- [EXERCISE]:
Take the material below and write it all out again exactly.

- [COLLECTED DATA]:
start

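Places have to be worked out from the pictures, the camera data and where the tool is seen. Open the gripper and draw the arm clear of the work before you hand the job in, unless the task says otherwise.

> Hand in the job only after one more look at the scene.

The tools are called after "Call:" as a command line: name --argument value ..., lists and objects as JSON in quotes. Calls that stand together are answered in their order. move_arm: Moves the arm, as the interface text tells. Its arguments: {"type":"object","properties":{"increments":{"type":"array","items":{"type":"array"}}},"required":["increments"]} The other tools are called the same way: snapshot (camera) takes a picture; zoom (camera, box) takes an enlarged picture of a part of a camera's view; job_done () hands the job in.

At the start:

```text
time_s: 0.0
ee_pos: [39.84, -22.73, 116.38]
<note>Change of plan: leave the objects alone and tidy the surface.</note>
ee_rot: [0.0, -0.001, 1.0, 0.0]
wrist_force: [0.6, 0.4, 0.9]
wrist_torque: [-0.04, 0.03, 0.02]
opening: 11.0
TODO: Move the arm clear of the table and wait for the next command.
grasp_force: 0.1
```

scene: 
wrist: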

end

- [REPLY TO THE EXERCISE]:
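Places have to be worked out from the pictures, the camera data and where the tool is seen. Open the gripper and draw the arm clear of the work before you hand the job in, unless the task says otherwise.

> Hand in the job only after one more look at the scene.

The tools are called after "Call:" as a command line: name --argument value ..., lists and objects as JSON in quotes. Calls that stand together are answered in their order. move_arm: Moves the arm, as the interface text tells. Its arguments: {"type":"object","properties":{"increments":{"type":"array","items":{"type":"array"}}},"required":["increments"]} The other tools are called the same way: snapshot (camera) takes a picture; zoom (camera, box) takes an enlarged picture of a part of a camera's view; job_done () hands the job in.

At the start:

```text
time_s: 0.0
ee_pos: [39.84, -22.73, 116.38]
<note>Change of plan: leave the objects alone and tidy the surface.</note>
ee_rot: [0.0, -0.001, 1.0, 0.0]
wrist_force: [0.6, 0.4, 0.9]
wrist_torque: [-0.04, 0.03, 0.02]
opening: 11.0
TODO: Move the arm clear of the table and wait for the next command.
grasp_force: 0.1
```

scene: 
wrist: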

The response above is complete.